When the average family of four booked a flight from LaGuardia to Fort Lauderdale to see Grandma for Easter, I’ll bet PhD-level economic models on airfare weren’t on their mind. These are ultra-busy, middle-class consumers who typically spend an hour at most on Priceline finding the cheapest tickets, fastest route, and most convenient departures.
“Get us there, get us home, and don’t screw us with nasty surprises.”
People may grumble when ticket prices rise; they always grumble knowing there are all sorts of taxes and fees on every ticket; and they really grumbled when airlines started charging for checked baggage and blankets. But that “Sacred Line” wasn’t crossed until now.
In over-thinking a problem facing every carrier, Spirit Airlines simply did not consider how travelers view their carry-on luggage in very personal terms. Toothbrushes, travel purses, a book for the flight, snacks for the kids, and the trusty laptop are simply off limits to what many feel is blind corporate greed.
For an airline whose entire brand is built on being consumer budget-friendly, “taxing” those items is a violation of trust from which they likely will never recover.
As proof of this prediction, I received an email from Spirit’s $9 Fare Club just two days after the carry-on fees became public. “Fly for free!” - the email’s subject line proclaimed. But upon opening it appeared the ugly catch - “Just pay for the cost of fuel”.
I have no idea what jet fuel costs and don’t have the time to research it. But if Spirit’s already messing with my electric travel razor, I don’t want to know what that fuel is going to cost! And I probably wouldn’t trust their math anyway.
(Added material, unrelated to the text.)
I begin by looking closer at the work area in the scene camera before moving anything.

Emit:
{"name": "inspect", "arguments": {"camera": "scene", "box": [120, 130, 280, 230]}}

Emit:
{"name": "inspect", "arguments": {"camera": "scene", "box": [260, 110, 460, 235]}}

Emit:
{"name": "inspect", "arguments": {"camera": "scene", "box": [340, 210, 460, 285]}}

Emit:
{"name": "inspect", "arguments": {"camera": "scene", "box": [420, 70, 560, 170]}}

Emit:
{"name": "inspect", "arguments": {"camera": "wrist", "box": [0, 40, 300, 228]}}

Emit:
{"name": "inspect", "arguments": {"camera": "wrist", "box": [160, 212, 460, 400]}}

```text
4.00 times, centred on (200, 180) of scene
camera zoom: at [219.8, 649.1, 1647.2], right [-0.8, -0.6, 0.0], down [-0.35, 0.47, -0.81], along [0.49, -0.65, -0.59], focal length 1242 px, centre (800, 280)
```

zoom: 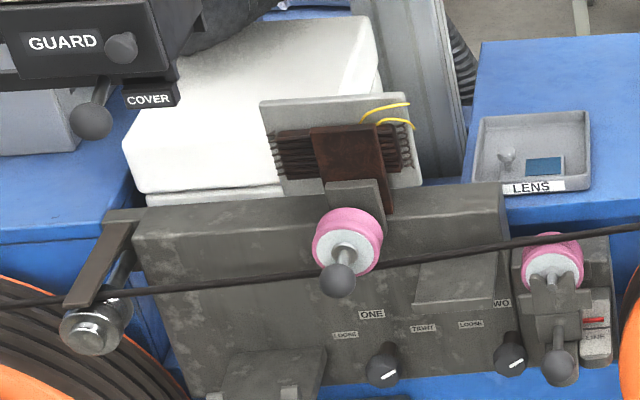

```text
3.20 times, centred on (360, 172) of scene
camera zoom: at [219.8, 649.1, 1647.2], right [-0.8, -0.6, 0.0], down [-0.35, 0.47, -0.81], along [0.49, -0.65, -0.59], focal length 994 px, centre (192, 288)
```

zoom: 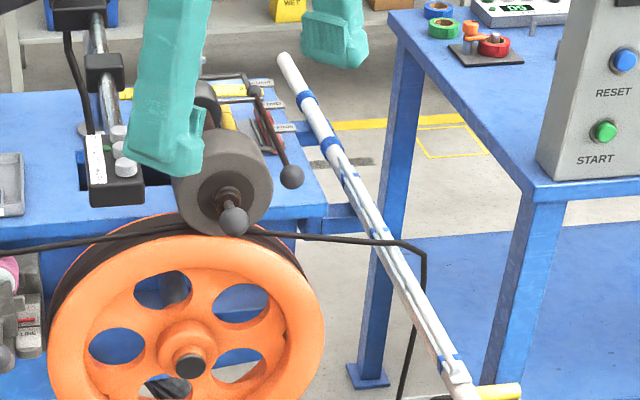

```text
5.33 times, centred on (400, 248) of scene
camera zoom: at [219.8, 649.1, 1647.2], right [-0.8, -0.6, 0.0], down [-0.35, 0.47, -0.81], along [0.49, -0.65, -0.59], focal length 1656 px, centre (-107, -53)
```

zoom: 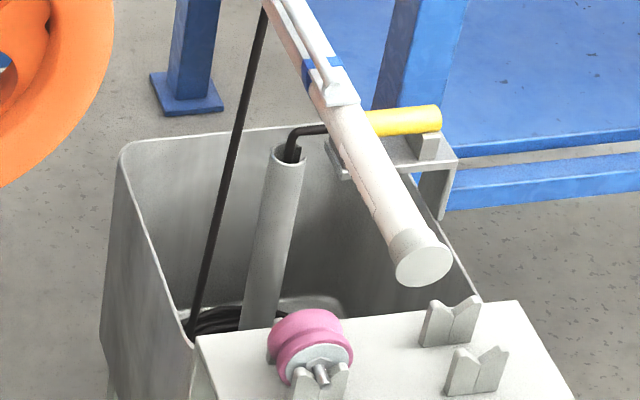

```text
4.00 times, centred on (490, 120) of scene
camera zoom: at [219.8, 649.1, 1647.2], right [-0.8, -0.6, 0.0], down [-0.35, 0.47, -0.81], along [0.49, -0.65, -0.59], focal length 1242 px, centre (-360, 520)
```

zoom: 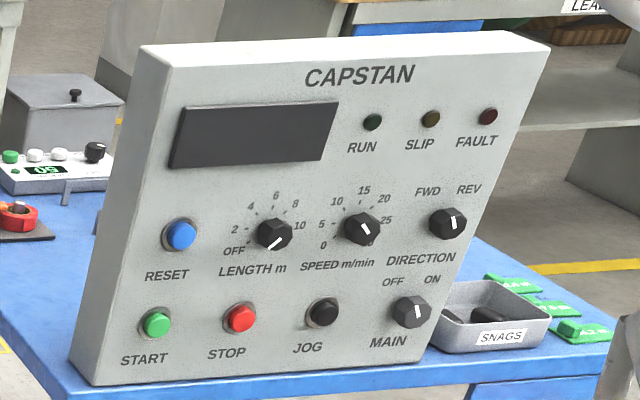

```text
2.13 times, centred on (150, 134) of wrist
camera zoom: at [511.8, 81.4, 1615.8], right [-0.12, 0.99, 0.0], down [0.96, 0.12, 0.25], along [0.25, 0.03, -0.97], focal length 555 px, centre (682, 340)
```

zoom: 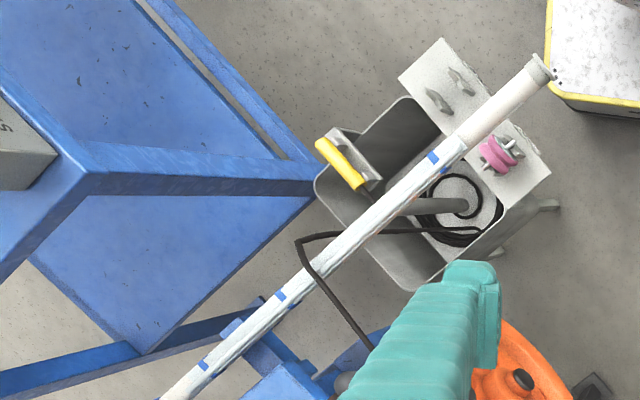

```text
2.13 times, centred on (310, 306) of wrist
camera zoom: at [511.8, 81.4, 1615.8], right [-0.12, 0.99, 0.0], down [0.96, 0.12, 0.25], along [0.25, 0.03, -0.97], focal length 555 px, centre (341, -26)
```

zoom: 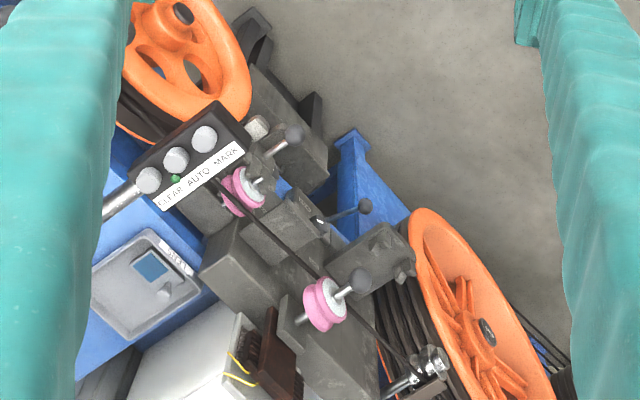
That’s how Spirit is calculating the exact “fees” for carry-ons too. “It will vary”, they say. No doubt there are high-level formula’s...perhaps even to the power of Pi!
They could be splitting atoms for all we know, but in the meantime, consumers now view Spirit Airlines as greedy, tricky and perhaps even outright dishonest. If Baldanza continues to “over-think” complex math instead of using basic common sense, that list of adjectives may soon include “stupid”.
And no one is going 35,000 feet in the air with a carrier that is perceived as stupid.